*Document*:
— begin —

Abstract:
This invention relates to a selective process for preparing bicyclic lactam-lactone compounds wherein the rings are fused, i.e. the rings share at least two carbon atoms, or are isolated. In particular, the present invention provides a process for selectively reacting novel 1-hydrocarbylamino (or heteroatom-substituted hydrocarbylamino); 1,1-dicarboxylic acid, alkylesters; 1-alkanolactonyl or hydrocarbyl (or heteroatom-substituted hydrocarbyl) alkanonylactonyl methane, as the salt of an acid having a pKa of 0 or more, to provide bicyclic lactam-lactone compounds. The selectively of the reaction to either fused or isolated bicyclic compounds is controlled by cyclizing the novel salts, in the absence of a base, a cyclizing said novel salts, in the presence of an amount of base substantially equivalent to said acid, respectively.

— end —

*Data section*:
— begin —

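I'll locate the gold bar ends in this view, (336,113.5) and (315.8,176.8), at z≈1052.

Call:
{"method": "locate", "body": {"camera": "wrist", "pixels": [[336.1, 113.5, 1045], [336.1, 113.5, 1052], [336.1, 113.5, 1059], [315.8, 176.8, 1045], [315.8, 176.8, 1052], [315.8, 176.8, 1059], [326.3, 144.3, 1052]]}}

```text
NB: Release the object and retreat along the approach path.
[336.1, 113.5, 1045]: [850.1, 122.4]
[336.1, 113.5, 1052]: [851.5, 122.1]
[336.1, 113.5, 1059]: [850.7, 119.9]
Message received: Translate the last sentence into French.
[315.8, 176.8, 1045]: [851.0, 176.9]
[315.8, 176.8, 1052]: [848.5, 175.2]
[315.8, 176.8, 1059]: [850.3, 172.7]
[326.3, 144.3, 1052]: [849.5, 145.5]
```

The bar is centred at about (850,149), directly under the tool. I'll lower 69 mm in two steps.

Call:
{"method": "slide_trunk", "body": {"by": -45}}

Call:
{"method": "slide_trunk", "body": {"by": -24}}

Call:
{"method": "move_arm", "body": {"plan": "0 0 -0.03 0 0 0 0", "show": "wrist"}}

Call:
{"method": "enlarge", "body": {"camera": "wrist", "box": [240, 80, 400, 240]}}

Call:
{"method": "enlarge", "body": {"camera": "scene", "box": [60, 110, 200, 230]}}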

— end —

*Short problem*:
Resume the document where it left off.

*Response*:
Description:
FIELD OF THE INVENTION 
     This invention relates to a selective process for preparing bicyclo lactam-lactone compounds wherein the rings are fused, i.e. the rings share at least two carbon atoms, or are isolated. In particular, the present invention provides a process for selectively reacting novel 1-hydrocarbylamino (or heteroatom-substituted hydrocarbylamino); 1,1-dicarboxylic acid, alkylesters; 1-alkanolactonyl or hydrocarbyl (or heteroatom-substituted hydrocarbyl) alkanonylactonyl methane, as the salt of an acid having a pKa of 0 or more, to provide bicyclic lactam-lactone compounds. The selectivity of the reaction to either fused or isolated bicyclic compounds is controlled by cyclizing the novel salts, in the absence of a base, or cyclizing said novel salts, in the presence of an amount of base substantially equivalent to said acid, respectively.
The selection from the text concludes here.